Venezuelan businessman given probation in top bribery case
A bribe-paying Venezuelan businessman has been sentenced to five years’ probation in the United States in recognition of his efforts to expose rampant corruption in that country’s judiciary
MIAMI -- A bribe-paying Venezuelan businessman whose criminal case implicates a prominent opponent of President Nicolás Maduro was sentenced Monday to five years’ probation in recognition of his efforts to expose rampant corruption in the country’s judiciary.
Assistant U.S. Attorney Michael Berger had sought a reduced sentence of nearly two years imprisonment for Carlos Urbano Fermin in recognition of his “significant assistance.”
But Judge Robert Scola handed down an even lighter sentence, siding with Fermin’s attorneys, who argued he should receive treatment similar to that of a cooperating defendant in another Venezuelan bribery case.
Fermin, in pleading guilty last year, admitted to paying around $1 million in bribes to a “high-ranking prosecutor” in Venezuela as “insurance” against any investigations into his construction company’s extensive dealings with state-run oil giant PDVSA.
The unnamed Venezuelan prosecutor is Venezuela’s former Attorney General Luisa Ortega, The Associated Press reported last year. Ortega has not been charged but previously has said the bribery allegations were a baseless attempt by Maduro’s government to coerce a confession and tarnish her reputation.
“I never dreamed that I would find myself in this situation,” Fermin said in Monday’s sentencing, describing how he was forced to make an impossible choice of paying bribes or having his business of 1,500 employees destroyed or seized.
He also thanked the U.S. government for providing a safe haven that has allowed him to avoid a fate to that of his brother, who has been jailed in Venezuela since 2017 on what he considers trumped-up charges.
“We have become a stronghold to dismantle what is happening in Venezuela,” Urbano Fermin told Judge Scola, who took the unusual step of sealing normally open courtroom proceedings where details of the defendant's cooperation were discussed. “A system that has been damaged and taken hold of by politicians.”
Ortega, a longtime admirer of the late Hugo Chávez, broke with Venezuela’s socialist leadership in 2017 over what she called the country’s descent into dictatorship under Maduro.
For her outspoken views, she was removed as attorney general and promptly fled to neighboring Colombia, where she and a team of exiled prosecutors sharpened their attacks on corruption back home as well as provided evidence to the International Criminal Court of human rights abuses allegedly committed by Maduro’s government.

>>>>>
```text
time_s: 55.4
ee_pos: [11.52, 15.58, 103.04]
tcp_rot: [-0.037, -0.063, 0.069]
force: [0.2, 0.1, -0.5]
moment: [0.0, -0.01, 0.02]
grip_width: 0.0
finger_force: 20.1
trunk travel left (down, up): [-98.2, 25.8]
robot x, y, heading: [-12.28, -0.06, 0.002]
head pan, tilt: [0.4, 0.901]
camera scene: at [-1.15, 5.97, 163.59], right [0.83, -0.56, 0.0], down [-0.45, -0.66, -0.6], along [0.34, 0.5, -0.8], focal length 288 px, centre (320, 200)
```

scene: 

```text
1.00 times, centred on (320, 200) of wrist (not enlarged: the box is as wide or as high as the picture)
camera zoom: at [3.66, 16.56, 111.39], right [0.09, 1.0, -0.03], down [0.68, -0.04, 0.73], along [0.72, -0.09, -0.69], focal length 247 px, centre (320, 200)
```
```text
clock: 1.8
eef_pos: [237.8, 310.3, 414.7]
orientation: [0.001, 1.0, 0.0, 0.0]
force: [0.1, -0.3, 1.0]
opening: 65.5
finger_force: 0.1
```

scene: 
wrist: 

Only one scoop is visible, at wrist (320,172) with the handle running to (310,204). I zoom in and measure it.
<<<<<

Allies of opposition leader Juan Guaidó rallied to her defense, calling her Venezuela’s “legitimate” chief prosecutor and seeking to leverage her defection to build a broader, anti-Maduro coalition.
But she could never fully shake her reputation as a loyalist who served for a decade as the chief judicial enforcer of what Chavez called his Bolivarian revolution.
She has since relocated to Spain as the U.S. criminal investigation into corruption inside Venezuela’s judiciary has advanced.
According to a three-page, heavily redacted factual filing accompanying his plea last year, Fermin said that between 2012 and 2016, his companies obtained numerous large contracts from three PDVSA joint ventures with foreign oil companies — among them China National Petroleum Company, Russia’s Rosneft and France’s Total SA.
In early 2017, Ortega’s office had an investigation into the awarding of those contracts. Around the same time, he was approached by a lawyer in Venezuela who was close to the unnamed high-ranking prosecutor with the promise that he could quash any criminal probe, Fermin said.
Describing himself as an “insurance policy,” the intermediary “advised the defendant that he had the ability to prevent criminal charges,” according to the court filing.
Afterward, Fermin said, he wired approximately $1 million from the U.S. to accounts for the benefit of the unnamed Venezuelan official, including a $100,000 payment to a bank in the Miami suburb of Coral Gables.
The Venezuelan government never brought any charges against Fermin’s companies while Ortega was chief prosecutor although her Maduro-appointed successor, Tarek William Saab, did shortly after taking over in 2017, when he charged Fermin and his two brothers.